PASSAGE GIVEN.
Santo Winery

After early morning starts all the way around Britain and Ireland, it’s been great to take our time in the mornings and saunter down to Volkan on the Rocks for breakfast at a time that suits us. After breakfast, while it was still relatively cool, we walked down into the town to the Museum of Prehistoric Thera. We were pleased to find there wasn’t a single cruise ship berthed in the harbour, so the streets were not crowded with pushy people. What a nice change.

The museum would go close to being the smallest museum I have ever been in, but that’s because not a great deal of prehistoric Santorini has been unearthed to date. The museum features some of the artefacts that have been discovered by archaeologists in the ancient Minoan town of Akrotiri on the southern end of the island. The site was first excavated in 1967, and so far only 3% of what it contains has been unearthed and recorded. Akrotiri grew from a small Bronze Age settlement around the 21st century BC to a busy fishing village and Aegean sea port by the 16th century BC, at which time there was a volcanic eruption on Santorini that covered Akrotiri with ash. This ash helped to preserve many of the frescoes and much of the pottery and other artefacts used by the Minoan people who lived there. Today, some of what remains of the frescoes and pottery vessels are on display in the museum. It was an interesting visit, but not a long one.

YOUR OBJECTIVE. Keep the passage given going from its last sentence.

INFORMATION SHOWN.

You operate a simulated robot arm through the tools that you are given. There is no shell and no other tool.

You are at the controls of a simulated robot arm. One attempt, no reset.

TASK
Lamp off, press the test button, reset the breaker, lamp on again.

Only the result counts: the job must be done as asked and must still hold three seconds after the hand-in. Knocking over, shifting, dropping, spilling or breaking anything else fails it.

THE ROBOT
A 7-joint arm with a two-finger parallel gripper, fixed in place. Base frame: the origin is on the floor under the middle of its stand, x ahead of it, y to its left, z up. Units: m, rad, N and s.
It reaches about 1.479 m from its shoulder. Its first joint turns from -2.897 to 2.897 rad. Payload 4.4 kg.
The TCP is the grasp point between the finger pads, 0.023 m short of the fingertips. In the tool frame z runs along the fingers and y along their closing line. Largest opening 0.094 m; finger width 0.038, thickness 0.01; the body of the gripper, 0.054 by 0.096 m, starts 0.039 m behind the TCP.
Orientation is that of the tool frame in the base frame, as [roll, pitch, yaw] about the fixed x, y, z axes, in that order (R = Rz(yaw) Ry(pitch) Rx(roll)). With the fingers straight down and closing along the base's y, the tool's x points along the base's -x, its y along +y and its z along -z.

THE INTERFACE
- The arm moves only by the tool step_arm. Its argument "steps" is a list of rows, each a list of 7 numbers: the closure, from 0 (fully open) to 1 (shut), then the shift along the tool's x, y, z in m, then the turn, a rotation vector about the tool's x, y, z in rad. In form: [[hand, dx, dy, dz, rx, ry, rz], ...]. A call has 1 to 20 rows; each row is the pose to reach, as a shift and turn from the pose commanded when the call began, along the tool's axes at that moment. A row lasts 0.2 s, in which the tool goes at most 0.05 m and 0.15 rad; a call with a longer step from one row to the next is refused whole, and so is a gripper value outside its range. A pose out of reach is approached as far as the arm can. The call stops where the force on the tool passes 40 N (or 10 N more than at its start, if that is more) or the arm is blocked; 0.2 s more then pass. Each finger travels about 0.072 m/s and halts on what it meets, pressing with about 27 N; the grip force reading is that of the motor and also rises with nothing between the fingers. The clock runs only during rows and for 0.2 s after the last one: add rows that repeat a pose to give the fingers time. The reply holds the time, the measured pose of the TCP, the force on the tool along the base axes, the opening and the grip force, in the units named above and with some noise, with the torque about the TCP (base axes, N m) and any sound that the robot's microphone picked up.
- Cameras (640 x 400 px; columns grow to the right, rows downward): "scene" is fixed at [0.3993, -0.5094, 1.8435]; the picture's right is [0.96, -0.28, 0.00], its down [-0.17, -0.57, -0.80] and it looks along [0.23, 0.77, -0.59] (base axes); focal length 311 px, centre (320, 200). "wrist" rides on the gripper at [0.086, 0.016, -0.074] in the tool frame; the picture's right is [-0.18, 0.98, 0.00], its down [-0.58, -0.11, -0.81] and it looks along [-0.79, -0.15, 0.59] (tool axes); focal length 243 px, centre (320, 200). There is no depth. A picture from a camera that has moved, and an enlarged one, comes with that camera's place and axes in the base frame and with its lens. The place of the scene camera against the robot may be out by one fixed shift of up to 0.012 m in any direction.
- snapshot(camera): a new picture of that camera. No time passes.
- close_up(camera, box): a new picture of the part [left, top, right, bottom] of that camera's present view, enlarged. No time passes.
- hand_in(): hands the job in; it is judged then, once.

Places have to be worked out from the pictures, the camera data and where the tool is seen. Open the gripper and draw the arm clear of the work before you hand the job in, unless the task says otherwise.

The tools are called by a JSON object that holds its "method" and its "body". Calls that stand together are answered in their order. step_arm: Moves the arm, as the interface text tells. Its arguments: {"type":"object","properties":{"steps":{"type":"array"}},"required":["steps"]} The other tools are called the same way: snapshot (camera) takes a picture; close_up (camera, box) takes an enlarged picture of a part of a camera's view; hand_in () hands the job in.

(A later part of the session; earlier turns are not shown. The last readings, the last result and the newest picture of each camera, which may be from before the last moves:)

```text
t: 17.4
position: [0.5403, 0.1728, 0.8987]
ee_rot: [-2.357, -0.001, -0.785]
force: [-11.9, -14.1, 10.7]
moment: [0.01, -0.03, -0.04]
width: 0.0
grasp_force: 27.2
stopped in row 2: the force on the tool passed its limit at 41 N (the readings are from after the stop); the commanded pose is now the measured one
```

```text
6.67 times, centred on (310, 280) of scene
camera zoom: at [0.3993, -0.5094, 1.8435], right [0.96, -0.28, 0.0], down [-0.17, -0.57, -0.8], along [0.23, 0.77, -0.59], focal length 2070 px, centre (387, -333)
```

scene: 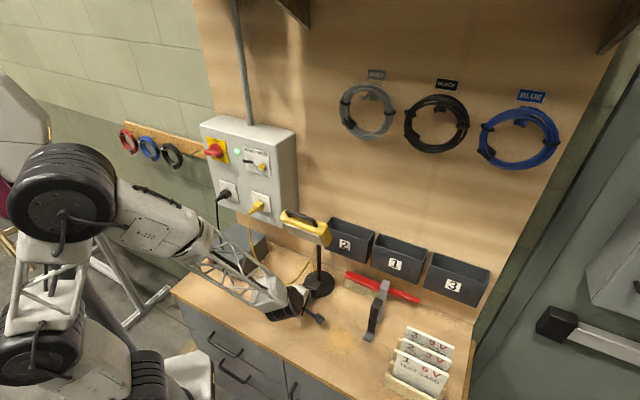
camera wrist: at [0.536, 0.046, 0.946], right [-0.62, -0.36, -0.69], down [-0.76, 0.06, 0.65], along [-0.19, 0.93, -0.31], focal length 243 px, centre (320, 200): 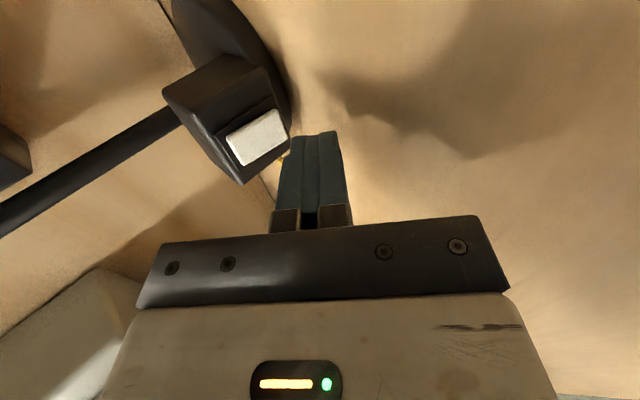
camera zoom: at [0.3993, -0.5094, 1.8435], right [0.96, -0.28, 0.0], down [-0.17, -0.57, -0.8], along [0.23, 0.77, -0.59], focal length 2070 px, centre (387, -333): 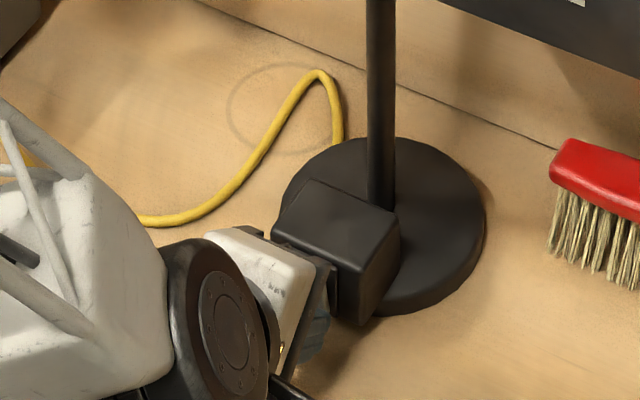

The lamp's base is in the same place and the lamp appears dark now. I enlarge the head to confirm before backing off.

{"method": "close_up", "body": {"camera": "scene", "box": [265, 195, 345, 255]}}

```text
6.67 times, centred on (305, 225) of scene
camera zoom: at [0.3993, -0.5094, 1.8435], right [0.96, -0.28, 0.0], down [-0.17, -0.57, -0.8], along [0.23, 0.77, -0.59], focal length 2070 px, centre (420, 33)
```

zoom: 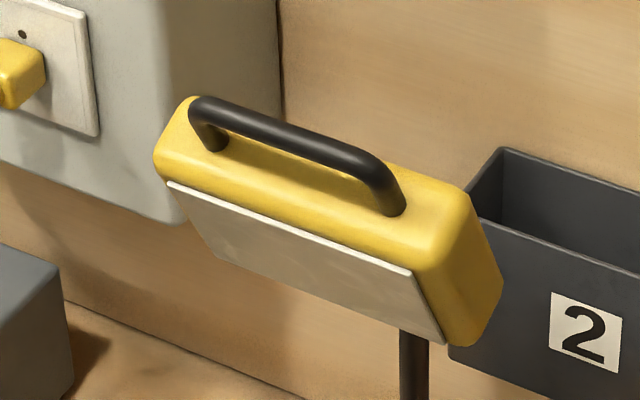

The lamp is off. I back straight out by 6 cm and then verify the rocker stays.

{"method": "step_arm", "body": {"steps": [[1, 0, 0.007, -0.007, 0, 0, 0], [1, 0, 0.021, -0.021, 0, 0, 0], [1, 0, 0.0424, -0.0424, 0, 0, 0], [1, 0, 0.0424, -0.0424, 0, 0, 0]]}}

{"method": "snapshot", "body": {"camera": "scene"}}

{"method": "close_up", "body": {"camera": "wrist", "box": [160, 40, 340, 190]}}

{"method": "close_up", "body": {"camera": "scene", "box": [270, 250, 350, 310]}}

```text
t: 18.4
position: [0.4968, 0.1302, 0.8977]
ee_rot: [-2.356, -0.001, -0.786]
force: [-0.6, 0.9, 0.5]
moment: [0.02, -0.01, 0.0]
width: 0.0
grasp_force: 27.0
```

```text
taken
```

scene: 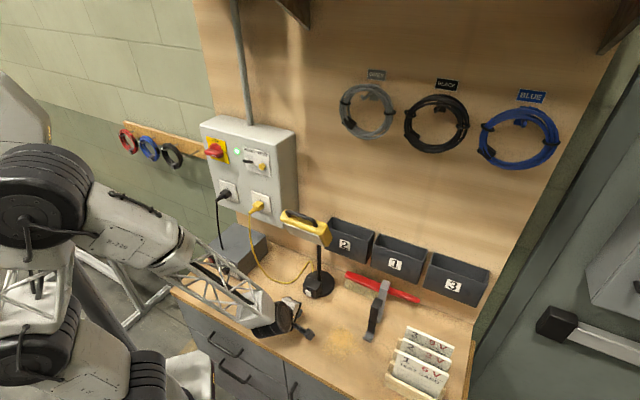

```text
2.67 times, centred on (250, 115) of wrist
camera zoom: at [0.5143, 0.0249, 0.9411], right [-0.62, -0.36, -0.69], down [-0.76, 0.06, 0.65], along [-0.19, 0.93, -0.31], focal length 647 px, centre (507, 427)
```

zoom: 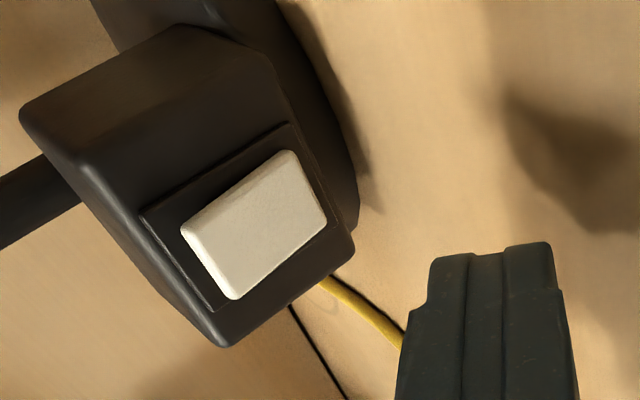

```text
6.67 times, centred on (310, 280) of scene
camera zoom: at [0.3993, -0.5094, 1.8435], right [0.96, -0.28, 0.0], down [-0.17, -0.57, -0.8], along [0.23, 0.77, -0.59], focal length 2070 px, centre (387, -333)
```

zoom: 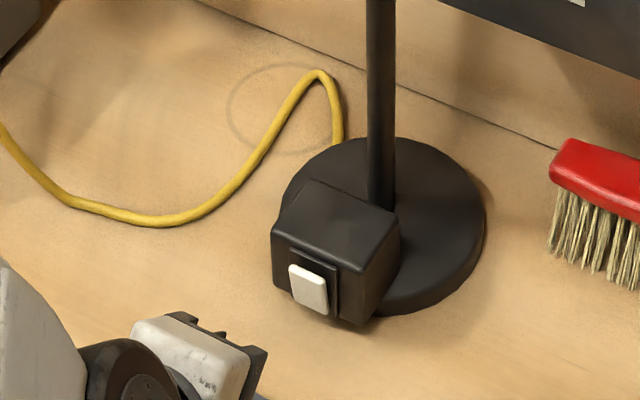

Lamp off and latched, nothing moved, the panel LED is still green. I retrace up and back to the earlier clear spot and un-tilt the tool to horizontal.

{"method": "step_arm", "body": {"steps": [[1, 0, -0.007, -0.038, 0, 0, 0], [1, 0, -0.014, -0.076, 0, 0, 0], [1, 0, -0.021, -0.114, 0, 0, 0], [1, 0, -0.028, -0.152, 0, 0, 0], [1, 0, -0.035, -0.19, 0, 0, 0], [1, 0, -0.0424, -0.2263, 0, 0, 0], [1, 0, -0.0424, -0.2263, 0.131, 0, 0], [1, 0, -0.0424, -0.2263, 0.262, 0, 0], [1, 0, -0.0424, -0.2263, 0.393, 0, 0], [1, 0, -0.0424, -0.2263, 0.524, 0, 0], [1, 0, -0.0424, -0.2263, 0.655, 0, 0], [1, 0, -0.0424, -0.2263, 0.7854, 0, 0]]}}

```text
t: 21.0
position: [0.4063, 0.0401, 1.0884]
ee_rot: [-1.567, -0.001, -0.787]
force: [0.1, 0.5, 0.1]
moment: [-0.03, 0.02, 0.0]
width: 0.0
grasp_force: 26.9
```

FINAL RESULT.
Returning to our accommodation through Thera, Marg stopped at a jewellery store to look at some earrings. She removed one she was wearing, part of a favourite pair she had bought in the Cinque Terre, so she could try on one of the earrings she was keen to buy. We paid the shopkeeper and Marg slipped the original earring back into position. Around the corner we stopped for an ice cream, as it was getting quite hot. We finished our ice creams and walked home to our cave house. It was about 12.30pm now, very hot, and we were puffing and panting and dripping with perspiration. All we wanted to do was sit in the shade, have a cold drink, and get cool again. It was about this moment that Marg discovered that one of her favourite Cinque Terre earrings was missing. A quick search of bags and pockets confirmed that it was definitely gone, and a phone call back to the jewellery store where she had momentarily removed it proved to be fruitless.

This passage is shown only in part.